Inspiré des 120 jours de Sodome du Marquis de Sade, de la Divine Comédie de Dante et des actions commises dans la République Sociale Italienne durant le règne de Mussolini, le dernier film de Passolini, assassiné quelques semaines avant sa sortie, est encore aujourd’hui interdit de diffusion sur plusieurs chaînes de télévision.  Extrême dans sa représentation de la déchéance et de la cruauté humaine mais d’une beauté plastique sans nom (direction artistique par Dante Ferretti, décorateur de Fellini, et musique du grand Enio Morricone), le film le plus radical et le plus subversif d’un des cinéastes italiens les plus marginaux est toujours aussi pertinent aujourd’hui.  Avec ses scènes de torture, de défécation et d’orgie, il est encore considéré comme l’un des films les plus extrêmes de l’Histoire du cinéma.  Une expérience intellectuelle et viscérale totale.

Suspiria, Dario Argento (1977)
L’Américaine Suzy Banner arrive en pleine nuit dans une prestigieuse école de danse européenne où elle doit étudier le ballet.  Après une série de meurtres violents et mystérieux, elle en vient à la conclusion qu’une secte de sorcières rôde peut-être dans les sombres couloirs de l’établissement.

Lorsque Suspiria prend l’affiche en 1977, Dario Argento est traité en rock star et devient la nouvelle star du cinéma d’épouvante mondial.  Comparé à Hitchock par la critique et adulé par une horde de fans, il possède la force et la frondeur de la jeunesse et une vision radicalement nouvelle de ce que devrait être l’horreur et le suspense.  Appuyé par une des plus grandes trames sonores jamais composées (les responsables : le groupe rock progressif Goblin, qui mêle synthétiseurs, métal et instruments médiévaux pour créer cette symphonie macabre reconnaissable entre mille), le chef-d’œuvre absolu d’Argento est unique en son genre : séquences de mort originales et réglées au quart de tour comme le serait un grand ballet, utilisation d’un film 35 mm spécial permettant des couleurs primaires éclatantes et un look profondément surréaliste, ambiance menaçante…  L’un des films les plus originaux jamais réalisés, toutes catégories et tous genres confondus.

Aussi à voir : Profondo Rosso et Tenebre, tous deux de Dario Argento.

Dawn of the Dead, George A. Romero (1978)
Alors que le monde est envahi par des zombis sanguinaires, une poignée de survivants trouve refuge dans un centre commercial de banlieue.

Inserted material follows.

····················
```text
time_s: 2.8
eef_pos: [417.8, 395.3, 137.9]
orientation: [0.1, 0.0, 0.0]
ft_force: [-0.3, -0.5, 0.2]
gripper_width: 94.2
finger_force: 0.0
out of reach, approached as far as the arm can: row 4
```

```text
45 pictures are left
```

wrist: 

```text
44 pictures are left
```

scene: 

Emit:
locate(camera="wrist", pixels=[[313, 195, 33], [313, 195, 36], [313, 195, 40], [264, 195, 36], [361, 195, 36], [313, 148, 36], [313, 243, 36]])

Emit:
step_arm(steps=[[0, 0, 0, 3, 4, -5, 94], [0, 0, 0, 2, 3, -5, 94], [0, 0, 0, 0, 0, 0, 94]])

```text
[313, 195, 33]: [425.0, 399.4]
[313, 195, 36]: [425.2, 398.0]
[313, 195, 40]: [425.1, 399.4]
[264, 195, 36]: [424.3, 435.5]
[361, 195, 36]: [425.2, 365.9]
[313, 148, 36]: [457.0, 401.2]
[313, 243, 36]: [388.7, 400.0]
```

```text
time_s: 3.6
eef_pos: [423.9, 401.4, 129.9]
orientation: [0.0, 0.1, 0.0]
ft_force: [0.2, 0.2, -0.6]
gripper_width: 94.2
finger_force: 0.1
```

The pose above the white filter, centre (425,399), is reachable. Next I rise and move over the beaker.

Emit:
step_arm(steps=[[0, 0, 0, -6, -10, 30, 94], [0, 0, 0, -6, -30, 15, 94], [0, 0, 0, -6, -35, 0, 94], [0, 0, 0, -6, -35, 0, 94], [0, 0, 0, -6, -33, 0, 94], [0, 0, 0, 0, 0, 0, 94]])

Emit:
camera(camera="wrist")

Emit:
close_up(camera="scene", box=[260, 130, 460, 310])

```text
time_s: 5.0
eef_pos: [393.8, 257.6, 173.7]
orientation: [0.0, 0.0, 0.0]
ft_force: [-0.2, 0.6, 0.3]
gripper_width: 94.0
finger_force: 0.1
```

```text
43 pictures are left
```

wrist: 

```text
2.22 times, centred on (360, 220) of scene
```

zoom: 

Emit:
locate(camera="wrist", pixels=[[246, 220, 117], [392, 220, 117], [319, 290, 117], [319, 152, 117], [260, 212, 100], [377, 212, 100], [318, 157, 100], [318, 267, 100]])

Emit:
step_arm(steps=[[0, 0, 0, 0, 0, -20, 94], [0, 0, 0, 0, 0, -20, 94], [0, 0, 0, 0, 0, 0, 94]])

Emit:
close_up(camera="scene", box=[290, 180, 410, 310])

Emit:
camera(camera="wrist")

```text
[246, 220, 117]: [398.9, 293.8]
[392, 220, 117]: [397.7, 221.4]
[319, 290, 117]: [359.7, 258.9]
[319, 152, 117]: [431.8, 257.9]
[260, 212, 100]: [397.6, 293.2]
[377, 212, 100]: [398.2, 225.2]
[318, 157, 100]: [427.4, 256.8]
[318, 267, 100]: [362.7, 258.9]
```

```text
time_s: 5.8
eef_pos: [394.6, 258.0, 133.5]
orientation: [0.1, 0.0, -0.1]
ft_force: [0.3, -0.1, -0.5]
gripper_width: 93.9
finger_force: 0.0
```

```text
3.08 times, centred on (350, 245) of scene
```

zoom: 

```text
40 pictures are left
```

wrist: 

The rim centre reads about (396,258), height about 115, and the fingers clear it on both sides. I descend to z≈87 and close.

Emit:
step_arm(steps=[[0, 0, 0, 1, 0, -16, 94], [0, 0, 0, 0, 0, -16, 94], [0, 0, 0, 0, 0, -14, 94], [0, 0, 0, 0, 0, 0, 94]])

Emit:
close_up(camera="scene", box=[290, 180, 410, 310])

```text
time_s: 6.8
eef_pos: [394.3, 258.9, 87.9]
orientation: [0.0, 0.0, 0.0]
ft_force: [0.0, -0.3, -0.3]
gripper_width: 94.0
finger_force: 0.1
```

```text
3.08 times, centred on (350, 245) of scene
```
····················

Deuxième film des Morts réalisé par Romero après le succès de son Night of the Living Dead (1968), Dawn of the Dead se retrouve bien souvent dans les listes de meilleurs films de tous les temps de certains observateurs influents.  Virulente critique de notre société de consommation (même après leur mort, les humains transformés en zombis continuent de hanter les allées des magasins, poussés par leur instinct) et du monde de l’information, le film n’a rien perdu de sa puissance et suscite autant de plaisir à être regardé 32 ans après sa sortie.  Mis en musique de façon dynamique par les Goblins et étalant une impressionnante panoplie d’effets spéciaux signés Tom Savini (la décapitation d’un zombi par les pales d’un hélicoptère!), Dawn of the Dead a souvent été imité, mais jamais son charme et son atmosphère très '70s n’ont été égalés.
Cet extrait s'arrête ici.